You may not think Aristotle was a sophisticated physicist, but that’s as much a function of your (incorrigibly!) modern expectations as it is of his ability as a philosopher.
@schrodinger’s cat:
That’s true but it seems unfair to blame him for that! Those who followed him tried to reconcile his views with those propounded by other forces in their world (e.g., the Catholic church). To the extent their conclusions were “wrong,” hold them responsible if you want to — but why blame Aristotle? Why is it his fault that his intellectual descendants weren’t more modern than they were?
schrodinger's cat
@Cervantes: In case it was not clear I am only blaming Aristotle for his conclusions, not what his successors did.
Plato’s view is alive and well among conservatives and the greater wingnuttia. Including “sane” conservatives like that idiotic Andrew Sullivan.
Cervantes
@schrodinger’s cat:
Then I did not understand your point about something taking a thousand years.

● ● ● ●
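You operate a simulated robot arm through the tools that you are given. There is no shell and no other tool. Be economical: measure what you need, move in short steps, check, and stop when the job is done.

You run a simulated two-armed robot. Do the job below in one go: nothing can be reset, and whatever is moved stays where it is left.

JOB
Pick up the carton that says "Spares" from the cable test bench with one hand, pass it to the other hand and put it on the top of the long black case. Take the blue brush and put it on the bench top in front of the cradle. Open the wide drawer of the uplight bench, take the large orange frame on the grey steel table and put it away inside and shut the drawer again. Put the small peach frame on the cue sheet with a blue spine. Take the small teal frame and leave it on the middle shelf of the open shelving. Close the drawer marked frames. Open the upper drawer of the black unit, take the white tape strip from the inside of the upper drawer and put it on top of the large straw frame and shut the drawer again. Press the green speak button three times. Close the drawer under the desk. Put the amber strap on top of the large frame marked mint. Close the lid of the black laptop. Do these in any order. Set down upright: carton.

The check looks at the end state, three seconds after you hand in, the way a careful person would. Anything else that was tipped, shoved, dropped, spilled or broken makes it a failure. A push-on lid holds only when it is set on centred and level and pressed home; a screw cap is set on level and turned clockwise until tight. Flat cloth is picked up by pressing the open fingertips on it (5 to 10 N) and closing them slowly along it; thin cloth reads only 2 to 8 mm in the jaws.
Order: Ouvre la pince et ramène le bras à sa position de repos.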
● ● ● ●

You find these people overly dependent on reason, do you?
noabsolutes
Yeah, he’s the guy Paul Ryan was talking about who had all those good ideas about the spiral of culture in the “inner city” with generations of men not even thinking about working. People claiming that Paul Ryan wasn’t whistling Dixie when he cited him in that interview will probably have a hard time shaking him off Greg Abbott, too.
Cerulean Spork
cmon nobody posted the charles murray / salon non-interview (bc he bailed on them , bc they were gonna be mean to him 0_0 ) yet ??